新着情報

織りの技法~佐賀錦

2016.7.14

織りの技法~佐賀錦


佐賀錦は箔糸(金、銀、漆を貼った和紙を細かく裁断したもの)を経糸に、絹の撚糸を染色したものを緯糸として、丹念に織り上げられた織物です。


佐賀錦は、錦織や唐織とは異なり、日本で生まれた織物です。

江戸時代に佐賀鹿島支藩(現在の佐賀県鹿島市周辺)・鍋島家家中で織られたので、かつては鹿島錦とよばれました。


佐賀錦の由来には諸説ありますが、文政年間(江戸時代末期)に、鹿島鍋島家の9代目藩主夫人が病床に伏せていた折、見上げた天井の網代組の美しさに心を惹かれ、それを打ち明けられた近習の者達が、夫人を慰めるために考案した紙縒りの小物が原型となっていると伝えられています。


当初は、鹿島錦と呼ばれ、和紙の紙縒や木綿糸を使って織られていましたが、歴代の佐賀鹿島支藩夫人により、工夫と改良が重ねられ、和紙(箔糸)と絹糸を組み合わせる技法が確立しました。


佐賀錦は、織機ではなく、織り台という小さな台に経紙と呼ばれる経糸を掛け、網針という針と竹べらで絹糸を織りこんでつくられます。

佐賀錦の最大の特徴は、経糸に金銀の箔糸を使い、緯糸には金銀糸、色糸など多彩な絹糸を用いることです。

佐賀錦の文様は、緯糸で表しますが、経糸に箔を使っているため、上品で美しい輝きの中に紋様が浮かび上がり、華やかさの中にもしっとりとした趣のある魅力的な織物です。


当初、鹿島錦の名がつけられていた裂地ですが、明治時代に入り、廃藩によって中奥が解体され、存続の危機を迎えました。
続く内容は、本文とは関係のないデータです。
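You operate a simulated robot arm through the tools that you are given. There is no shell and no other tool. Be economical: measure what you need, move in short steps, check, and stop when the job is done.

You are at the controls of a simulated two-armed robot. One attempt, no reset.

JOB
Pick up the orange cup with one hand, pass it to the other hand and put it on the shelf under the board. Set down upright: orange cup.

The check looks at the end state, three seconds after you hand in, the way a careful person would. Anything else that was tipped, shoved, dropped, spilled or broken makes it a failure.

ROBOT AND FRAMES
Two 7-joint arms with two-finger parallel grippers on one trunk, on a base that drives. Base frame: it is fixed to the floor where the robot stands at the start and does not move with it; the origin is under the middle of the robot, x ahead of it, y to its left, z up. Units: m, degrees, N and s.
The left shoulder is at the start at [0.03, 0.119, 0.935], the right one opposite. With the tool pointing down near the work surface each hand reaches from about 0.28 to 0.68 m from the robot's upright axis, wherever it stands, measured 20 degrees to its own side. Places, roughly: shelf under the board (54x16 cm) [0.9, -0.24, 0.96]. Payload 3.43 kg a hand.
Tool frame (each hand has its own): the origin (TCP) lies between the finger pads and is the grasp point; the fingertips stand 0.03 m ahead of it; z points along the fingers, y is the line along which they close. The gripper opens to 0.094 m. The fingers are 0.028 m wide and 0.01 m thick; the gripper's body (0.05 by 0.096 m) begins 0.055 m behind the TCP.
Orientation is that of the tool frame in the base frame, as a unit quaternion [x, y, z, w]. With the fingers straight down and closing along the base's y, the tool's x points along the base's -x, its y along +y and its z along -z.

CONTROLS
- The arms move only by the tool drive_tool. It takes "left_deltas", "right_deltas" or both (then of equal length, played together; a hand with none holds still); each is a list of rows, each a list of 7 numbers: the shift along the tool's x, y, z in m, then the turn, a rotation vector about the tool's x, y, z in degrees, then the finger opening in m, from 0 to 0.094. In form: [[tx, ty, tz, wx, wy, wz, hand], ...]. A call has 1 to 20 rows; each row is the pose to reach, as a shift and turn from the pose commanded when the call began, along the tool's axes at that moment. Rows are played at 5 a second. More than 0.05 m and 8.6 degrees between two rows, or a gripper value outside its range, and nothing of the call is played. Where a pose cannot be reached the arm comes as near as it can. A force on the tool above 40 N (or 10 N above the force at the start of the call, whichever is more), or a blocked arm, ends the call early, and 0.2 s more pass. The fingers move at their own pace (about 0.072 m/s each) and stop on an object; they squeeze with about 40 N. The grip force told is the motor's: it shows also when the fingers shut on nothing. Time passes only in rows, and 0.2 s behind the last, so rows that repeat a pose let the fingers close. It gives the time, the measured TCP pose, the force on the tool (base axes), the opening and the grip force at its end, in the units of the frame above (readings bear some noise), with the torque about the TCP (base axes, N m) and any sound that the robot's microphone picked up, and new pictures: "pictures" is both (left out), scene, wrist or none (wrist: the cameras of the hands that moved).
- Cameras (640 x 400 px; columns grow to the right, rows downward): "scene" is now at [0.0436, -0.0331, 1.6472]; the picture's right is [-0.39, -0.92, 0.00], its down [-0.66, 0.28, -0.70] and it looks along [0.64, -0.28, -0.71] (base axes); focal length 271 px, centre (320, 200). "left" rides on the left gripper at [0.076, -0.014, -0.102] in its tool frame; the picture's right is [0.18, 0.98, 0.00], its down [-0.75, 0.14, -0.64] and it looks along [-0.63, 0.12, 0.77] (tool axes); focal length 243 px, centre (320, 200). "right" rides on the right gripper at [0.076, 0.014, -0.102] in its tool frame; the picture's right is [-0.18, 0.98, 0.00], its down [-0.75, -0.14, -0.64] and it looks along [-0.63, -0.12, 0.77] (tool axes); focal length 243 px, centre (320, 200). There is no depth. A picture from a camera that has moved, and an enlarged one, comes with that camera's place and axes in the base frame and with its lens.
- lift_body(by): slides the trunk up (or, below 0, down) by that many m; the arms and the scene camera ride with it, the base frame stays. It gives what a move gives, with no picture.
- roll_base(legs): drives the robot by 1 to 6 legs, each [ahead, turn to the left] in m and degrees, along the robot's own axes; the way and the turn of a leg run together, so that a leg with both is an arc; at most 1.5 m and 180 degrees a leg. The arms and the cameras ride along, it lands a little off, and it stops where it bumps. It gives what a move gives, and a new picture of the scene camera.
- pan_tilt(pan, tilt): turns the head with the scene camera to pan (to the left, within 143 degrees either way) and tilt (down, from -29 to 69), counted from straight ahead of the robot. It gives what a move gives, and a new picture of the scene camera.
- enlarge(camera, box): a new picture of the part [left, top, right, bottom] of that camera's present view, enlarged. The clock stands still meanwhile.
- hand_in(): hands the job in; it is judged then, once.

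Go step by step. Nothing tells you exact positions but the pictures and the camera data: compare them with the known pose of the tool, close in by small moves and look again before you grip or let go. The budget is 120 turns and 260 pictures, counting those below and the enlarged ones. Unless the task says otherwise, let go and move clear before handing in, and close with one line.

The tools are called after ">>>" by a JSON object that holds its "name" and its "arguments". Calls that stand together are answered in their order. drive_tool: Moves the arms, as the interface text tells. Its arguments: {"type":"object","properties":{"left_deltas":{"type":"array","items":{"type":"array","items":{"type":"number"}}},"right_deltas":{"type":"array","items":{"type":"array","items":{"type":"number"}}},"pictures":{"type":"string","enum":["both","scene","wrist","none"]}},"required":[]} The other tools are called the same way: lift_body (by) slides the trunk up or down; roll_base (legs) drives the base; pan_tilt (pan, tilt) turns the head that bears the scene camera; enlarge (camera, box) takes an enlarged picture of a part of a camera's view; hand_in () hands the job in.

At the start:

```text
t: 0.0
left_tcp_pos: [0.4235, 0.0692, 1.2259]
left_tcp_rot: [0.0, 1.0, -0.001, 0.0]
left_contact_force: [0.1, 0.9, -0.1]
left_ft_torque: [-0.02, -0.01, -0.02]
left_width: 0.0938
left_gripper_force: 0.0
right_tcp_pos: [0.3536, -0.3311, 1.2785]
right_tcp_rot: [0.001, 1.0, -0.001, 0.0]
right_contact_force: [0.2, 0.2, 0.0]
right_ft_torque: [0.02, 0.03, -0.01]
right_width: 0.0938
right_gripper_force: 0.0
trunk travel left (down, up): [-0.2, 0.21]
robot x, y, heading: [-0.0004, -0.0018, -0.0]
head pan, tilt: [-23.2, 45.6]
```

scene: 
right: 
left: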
しかし、鹿島錦の消滅を惜しみ、佐賀藩士であった大隈重信の計らいにより、1910年にロンドンの日英大博覧会に出品され、大好評を博しました。これを機に、産地を明確にするため「佐賀錦」という呼称に統一されるようになりました。


佐賀錦の紋様には、伝統的な網代型、紗綾型、菱型、卍繋ぎなど、多種多様なものがあります。これら幾何学模様を綾織りと平織りで、端正に織りだしますが、これは非常に根気のいる手仕事で、精緻な技術を要するため、1日わずかしか織ることが出来ません。 膨大な時間と手間をかけてつくりあげられた佐賀錦の帯などは、絢爛豪華で気品のある優雅な美しさを秘め、まさに美術品ともいえるものです。
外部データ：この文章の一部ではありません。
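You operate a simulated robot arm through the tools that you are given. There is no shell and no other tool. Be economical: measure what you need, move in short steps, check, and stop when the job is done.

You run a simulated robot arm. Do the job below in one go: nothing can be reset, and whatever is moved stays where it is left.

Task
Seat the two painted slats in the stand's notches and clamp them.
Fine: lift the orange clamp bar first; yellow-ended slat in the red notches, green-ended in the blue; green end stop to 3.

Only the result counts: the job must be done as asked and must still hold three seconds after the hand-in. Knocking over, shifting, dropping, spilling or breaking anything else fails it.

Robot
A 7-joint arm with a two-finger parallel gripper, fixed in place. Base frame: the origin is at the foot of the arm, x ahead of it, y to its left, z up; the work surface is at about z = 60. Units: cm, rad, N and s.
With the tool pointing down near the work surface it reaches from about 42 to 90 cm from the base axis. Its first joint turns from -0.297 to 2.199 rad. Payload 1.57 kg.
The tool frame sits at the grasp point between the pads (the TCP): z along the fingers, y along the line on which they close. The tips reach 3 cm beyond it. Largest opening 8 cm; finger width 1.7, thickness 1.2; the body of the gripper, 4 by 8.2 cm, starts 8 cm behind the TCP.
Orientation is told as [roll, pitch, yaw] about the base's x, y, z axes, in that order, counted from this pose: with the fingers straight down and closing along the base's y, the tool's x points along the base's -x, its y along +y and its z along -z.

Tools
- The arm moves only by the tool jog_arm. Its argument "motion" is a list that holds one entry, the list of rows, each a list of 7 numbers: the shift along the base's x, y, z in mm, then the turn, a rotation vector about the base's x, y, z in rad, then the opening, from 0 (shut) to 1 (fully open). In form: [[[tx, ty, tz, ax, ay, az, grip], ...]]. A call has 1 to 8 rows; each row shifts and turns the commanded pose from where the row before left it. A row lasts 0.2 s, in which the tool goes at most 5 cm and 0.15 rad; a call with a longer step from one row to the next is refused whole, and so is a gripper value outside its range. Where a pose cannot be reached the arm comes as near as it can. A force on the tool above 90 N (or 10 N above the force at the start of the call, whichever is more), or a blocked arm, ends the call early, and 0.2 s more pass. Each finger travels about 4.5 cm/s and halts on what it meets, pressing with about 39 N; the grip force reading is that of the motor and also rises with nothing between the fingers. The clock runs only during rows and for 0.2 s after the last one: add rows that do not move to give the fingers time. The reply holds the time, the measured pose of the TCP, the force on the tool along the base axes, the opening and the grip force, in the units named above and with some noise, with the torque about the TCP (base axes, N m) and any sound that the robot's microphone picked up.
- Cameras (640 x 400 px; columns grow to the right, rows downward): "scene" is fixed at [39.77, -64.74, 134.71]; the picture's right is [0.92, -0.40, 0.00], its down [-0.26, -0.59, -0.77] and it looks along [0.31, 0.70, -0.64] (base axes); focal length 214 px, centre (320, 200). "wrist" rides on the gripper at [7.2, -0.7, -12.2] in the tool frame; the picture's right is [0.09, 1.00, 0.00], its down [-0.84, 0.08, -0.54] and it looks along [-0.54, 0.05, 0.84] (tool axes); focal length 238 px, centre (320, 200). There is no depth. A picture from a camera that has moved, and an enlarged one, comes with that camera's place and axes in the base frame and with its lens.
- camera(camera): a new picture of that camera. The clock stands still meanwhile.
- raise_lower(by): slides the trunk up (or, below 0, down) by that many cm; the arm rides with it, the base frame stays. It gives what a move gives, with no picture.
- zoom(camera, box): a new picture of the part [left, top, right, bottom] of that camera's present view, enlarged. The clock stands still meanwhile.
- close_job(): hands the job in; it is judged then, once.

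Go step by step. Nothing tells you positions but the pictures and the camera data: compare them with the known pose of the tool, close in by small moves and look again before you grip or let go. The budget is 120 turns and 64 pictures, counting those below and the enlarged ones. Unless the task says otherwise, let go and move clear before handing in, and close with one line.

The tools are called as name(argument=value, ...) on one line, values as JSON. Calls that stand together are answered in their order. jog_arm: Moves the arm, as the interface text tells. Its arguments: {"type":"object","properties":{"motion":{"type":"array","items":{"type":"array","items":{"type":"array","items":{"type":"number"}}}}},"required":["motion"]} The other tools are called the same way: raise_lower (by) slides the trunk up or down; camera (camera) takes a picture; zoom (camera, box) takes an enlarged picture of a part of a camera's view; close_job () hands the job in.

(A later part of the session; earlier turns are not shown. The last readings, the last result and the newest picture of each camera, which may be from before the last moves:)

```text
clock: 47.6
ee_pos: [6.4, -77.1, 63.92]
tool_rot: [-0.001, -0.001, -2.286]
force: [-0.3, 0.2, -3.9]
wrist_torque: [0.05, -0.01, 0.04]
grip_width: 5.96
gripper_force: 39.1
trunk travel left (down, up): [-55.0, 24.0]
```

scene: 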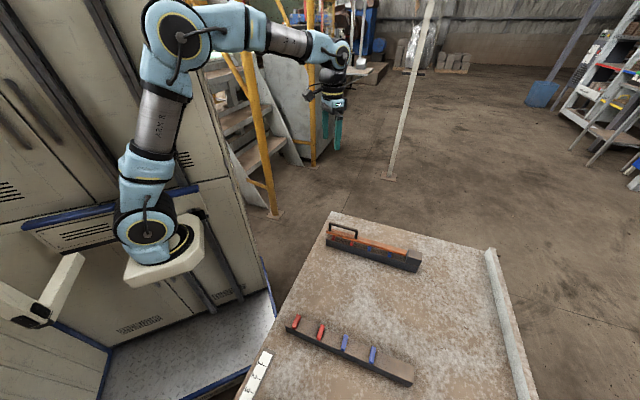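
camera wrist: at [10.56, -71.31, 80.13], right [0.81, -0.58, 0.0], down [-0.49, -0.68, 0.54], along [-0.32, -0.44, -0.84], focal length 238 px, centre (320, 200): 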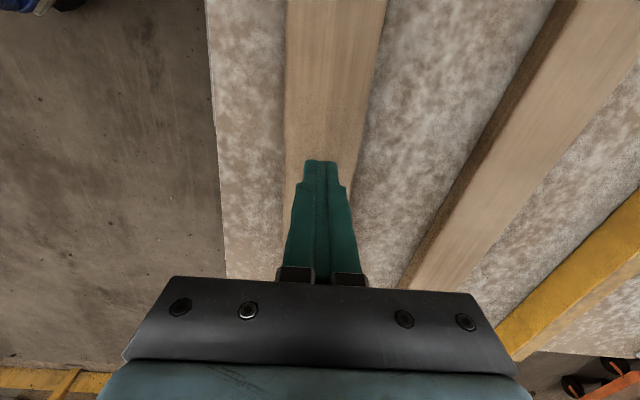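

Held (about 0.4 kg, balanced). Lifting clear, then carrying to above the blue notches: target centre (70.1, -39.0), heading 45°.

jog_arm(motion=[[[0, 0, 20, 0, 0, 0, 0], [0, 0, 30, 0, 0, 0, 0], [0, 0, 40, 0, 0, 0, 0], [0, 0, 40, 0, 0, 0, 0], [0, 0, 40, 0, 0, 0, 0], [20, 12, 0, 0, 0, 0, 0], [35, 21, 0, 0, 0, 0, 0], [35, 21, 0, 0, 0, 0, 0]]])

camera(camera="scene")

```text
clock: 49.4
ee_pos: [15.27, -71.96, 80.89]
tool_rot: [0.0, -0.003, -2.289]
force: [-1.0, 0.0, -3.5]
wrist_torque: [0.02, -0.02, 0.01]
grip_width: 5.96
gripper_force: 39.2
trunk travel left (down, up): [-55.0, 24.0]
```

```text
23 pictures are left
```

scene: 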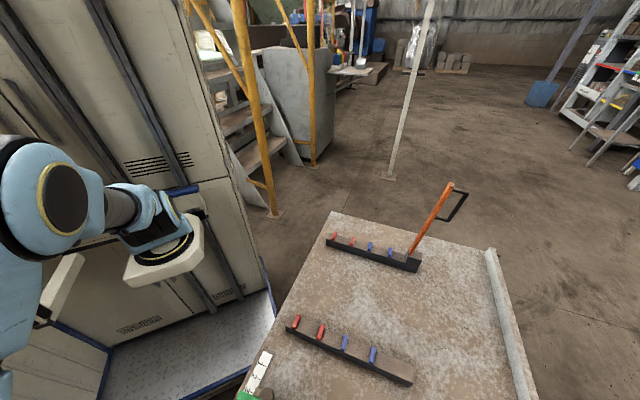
佐賀錦は1993年に佐賀県より「伝統的地場産品」の指定を受けています。


また、佐賀出身の染織作家・古賀フミ(1927~2015年)は、佐賀錦の技法を継承する重要無形文化財保持者(人間国宝)に1994年に認定されています。

古賀フミは、幼少の頃、曽祖母や母から手ほどきを受け、佐賀錦の制作技法を習得しました。1966年、日本伝統工芸展に初出品して入選、1969年の日本伝統工芸展で日本工芸会総裁賞を受けるなど受賞歴も多く、1988年に紫綬褒章、1998年には勲四等宝冠章を受章するなどし、優れた色彩感覚の作風で多くの佐賀錦の名品を残しました。